Collected material>
┌────────
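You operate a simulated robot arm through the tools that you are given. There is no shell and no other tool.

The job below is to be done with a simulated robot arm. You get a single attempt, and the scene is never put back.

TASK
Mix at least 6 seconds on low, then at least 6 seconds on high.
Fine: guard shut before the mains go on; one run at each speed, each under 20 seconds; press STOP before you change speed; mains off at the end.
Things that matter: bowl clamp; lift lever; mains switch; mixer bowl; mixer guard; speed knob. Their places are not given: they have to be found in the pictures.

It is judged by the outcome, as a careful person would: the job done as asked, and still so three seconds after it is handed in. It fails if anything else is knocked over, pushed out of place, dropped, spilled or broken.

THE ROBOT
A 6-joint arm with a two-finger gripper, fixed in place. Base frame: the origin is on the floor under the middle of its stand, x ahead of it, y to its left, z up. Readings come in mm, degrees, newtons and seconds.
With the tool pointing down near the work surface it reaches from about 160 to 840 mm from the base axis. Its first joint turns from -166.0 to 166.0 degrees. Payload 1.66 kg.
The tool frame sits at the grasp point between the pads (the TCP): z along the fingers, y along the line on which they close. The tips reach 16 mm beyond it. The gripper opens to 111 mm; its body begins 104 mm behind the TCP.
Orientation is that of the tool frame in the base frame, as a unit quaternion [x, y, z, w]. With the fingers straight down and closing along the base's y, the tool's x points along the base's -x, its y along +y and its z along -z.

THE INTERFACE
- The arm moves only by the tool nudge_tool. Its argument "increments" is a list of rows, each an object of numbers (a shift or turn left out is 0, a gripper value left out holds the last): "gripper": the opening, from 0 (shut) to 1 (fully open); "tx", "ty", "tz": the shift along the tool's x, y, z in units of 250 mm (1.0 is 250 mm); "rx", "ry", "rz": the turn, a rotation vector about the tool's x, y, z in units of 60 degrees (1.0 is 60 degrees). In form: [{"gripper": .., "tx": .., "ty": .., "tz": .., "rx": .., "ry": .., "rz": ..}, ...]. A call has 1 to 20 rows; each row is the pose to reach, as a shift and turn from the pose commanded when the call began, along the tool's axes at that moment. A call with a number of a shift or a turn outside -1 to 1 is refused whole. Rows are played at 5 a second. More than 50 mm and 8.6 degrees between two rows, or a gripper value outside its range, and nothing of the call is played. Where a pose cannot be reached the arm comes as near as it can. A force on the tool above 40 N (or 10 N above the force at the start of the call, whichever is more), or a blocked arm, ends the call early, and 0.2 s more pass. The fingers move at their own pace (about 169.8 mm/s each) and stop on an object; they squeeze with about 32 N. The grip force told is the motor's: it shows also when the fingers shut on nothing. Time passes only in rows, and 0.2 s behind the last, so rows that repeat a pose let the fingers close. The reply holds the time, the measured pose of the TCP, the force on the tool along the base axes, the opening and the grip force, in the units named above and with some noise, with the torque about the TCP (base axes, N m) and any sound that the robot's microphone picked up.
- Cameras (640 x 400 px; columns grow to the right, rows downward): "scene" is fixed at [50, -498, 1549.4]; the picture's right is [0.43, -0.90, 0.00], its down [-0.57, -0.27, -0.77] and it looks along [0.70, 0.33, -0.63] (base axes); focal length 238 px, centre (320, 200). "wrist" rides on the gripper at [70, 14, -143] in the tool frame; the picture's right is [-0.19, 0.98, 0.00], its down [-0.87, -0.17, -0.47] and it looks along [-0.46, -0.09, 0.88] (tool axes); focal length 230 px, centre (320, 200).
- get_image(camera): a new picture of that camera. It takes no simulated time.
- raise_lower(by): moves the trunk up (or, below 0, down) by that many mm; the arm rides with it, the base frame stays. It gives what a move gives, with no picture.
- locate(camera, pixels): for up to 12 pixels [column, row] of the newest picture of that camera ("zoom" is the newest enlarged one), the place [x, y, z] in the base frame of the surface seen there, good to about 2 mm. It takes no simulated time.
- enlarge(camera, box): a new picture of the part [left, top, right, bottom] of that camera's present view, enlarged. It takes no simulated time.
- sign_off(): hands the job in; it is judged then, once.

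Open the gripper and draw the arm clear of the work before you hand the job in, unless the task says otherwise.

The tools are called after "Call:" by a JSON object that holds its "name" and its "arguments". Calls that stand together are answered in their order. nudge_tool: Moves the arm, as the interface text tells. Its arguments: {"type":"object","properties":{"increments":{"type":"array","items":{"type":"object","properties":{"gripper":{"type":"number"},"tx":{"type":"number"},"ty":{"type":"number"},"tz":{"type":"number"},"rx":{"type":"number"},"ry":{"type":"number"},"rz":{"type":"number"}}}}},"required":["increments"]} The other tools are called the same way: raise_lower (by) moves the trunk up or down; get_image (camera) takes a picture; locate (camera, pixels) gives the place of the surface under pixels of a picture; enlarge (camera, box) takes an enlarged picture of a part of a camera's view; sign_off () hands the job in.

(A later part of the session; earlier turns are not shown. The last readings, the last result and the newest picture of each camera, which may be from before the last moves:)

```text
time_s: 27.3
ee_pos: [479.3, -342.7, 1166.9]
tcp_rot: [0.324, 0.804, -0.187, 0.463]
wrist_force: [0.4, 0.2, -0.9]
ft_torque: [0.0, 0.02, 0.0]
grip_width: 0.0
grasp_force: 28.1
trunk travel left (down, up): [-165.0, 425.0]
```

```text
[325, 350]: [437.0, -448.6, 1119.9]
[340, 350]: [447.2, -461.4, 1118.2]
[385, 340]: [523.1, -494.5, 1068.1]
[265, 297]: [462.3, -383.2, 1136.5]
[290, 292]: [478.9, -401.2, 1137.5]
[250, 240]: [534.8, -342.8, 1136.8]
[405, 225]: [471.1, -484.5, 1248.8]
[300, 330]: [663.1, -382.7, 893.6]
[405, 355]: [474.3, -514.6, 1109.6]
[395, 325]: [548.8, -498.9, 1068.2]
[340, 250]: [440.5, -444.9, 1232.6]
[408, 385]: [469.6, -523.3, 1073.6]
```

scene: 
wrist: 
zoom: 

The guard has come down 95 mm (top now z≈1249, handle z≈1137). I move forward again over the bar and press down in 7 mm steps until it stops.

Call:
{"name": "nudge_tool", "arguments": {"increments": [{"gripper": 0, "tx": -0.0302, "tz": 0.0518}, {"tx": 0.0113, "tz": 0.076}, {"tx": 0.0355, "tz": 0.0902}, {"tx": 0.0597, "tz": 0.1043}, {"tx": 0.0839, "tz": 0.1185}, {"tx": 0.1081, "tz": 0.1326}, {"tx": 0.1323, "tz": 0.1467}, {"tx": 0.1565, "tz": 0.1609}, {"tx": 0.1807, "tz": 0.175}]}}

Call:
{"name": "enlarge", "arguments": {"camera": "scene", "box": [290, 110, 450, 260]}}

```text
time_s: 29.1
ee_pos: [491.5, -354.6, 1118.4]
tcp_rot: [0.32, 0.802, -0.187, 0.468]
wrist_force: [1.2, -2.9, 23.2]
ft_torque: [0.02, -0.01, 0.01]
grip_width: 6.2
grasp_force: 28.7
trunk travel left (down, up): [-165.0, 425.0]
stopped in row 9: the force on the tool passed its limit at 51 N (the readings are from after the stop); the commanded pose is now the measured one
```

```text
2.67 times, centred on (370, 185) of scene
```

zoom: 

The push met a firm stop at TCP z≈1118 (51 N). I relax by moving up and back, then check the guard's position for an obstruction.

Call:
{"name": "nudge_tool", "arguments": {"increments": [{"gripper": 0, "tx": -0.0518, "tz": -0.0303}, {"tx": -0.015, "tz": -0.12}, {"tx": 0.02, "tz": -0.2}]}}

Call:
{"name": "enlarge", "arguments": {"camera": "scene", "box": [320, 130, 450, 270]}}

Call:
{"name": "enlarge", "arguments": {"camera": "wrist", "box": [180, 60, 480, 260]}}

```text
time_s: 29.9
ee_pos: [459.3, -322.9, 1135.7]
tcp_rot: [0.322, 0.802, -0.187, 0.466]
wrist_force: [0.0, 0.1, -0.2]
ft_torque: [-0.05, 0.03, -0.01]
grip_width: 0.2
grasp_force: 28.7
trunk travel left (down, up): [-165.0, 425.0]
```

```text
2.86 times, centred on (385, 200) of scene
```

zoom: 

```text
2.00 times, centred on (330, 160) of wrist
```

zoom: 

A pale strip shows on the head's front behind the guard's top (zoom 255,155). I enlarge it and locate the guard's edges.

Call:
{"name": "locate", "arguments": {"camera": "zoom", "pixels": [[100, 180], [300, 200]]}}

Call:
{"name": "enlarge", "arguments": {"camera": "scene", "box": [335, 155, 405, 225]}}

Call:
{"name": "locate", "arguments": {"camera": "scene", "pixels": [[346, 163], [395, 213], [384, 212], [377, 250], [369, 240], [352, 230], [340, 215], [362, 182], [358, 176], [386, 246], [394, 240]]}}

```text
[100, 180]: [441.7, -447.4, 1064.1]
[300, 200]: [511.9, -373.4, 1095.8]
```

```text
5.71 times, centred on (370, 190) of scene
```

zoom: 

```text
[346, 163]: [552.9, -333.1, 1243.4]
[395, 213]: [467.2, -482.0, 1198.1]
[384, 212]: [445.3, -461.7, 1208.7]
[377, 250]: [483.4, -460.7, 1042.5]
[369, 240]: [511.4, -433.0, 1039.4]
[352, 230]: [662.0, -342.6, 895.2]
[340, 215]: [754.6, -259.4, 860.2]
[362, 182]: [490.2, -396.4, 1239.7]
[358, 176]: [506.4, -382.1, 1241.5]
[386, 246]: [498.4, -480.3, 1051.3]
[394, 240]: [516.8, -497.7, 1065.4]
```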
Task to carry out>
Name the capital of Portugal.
└────────
Document extract>
┌────────
Sunday, November 29, 2009 

Current mood:  distractable
Category: Writing and Poetry
 Receiving the tidings of the conduct of the Duma, the Tsar resolved to dissolve the Duma, but he regarded that his olden minister was unequal to such a arduous and even dangerous task. Goremykin resigned in July of 1906, and Nicholas was relieved of such a useless tool that must but provide the food and the fodder of the revolutionary impulse of the First Duma. A season of chaos of an interminable duration must be expected, the disparate aims and thousand contentions defying the operations of government, unless a figure of capacity and capability was found to replace the ineffective Goremykin; this coveted person was at last discerned in one Piotr Stolypin, a minister of distinction and indeed, perhaps the greatest statesman to ever serve a Romanov, and indeed the last chance Fortune and History offered that retrograde dynasty to procure a further race of days. Stolypin was man of immense dimensions, the generous flanks of his face covered in the profusion of a beard, his breast swollen in certainty and determination, generating impulses of energy and deed  that comported to his gigantic stature. He was an aristocrat of the Empire, but he never severed his homespun connexions to the rural domain into which he was born, a quality that permitted him to embrace realism and a prosaic lens, to regard that the survival of the monarchy depended upon its capacity to mate with the times and engender reforms, and this compound of a man must secure the instant respect of all come before him. The domain of esteem extended into the reaches of the foreign diplomat, and the British Ambassador, Buchanan, states of Stolypin, “he combines a strong character with a nature that was both simple and direct…a patriot…and a perfect minister with which to deal.” These qualities were easily discerned by Nicholas, and he would write to his mother, the Dowager Empress Maria, “This man I have truly come to like and indeed to respect.”
└────────
Task to carry out>
Transcribe all of the document extract and nothing else.

Final result>
Sunday, November 29, 2009 

Current mood:  distractable
Category: Writing and Poetry
 Receiving the tidings of the conduct of the Duma, the Tsar resolved to dissolve the Duma, but he regarded that his olden minister was unequal to such a arduous and even dangerous task. Goremykin resigned in July of 1906, and Nicholas was relieved of such a useless tool that must but provide the food and the fodder of the revolutionary impulse of the First Duma. A season of chaos of an interminable duration must be expected, the disparate aims and thousand contentions defying the operations of government, unless a figure of capacity and capability was found to replace the ineffective Goremykin; this coveted person was at last discerned in one Piotr Stolypin, a minister of distinction and indeed, perhaps the greatest statesman to ever serve a Romanov, and indeed the last chance Fortune and History offered that retrograde dynasty to procure a further race of days. Stolypin was man of immense dimensions, the generous flanks of his face covered in the profusion of a beard, his breast swollen in certainty and determination, generating impulses of energy and deed  that comported to his gigantic stature. He was an aristocrat of the Empire, but he never severed his homespun connexions to the rural domain into which he was born, a quality that permitted him to embrace realism and a prosaic lens, to regard that the survival of the monarchy depended upon its capacity to mate with the times and engender reforms, and this compound of a man must secure the instant respect of all come before him. The domain of esteem extended into the reaches of the foreign diplomat, and the British Ambassador, Buchanan, states of Stolypin, “he combines a strong character with a nature that was both simple and direct…a patriot…and a perfect minister with which to deal.” These qualities were easily discerned by Nicholas, and he would write to his mother, the Dowager Empress Maria, “This man I have truly come to like and indeed to respect.”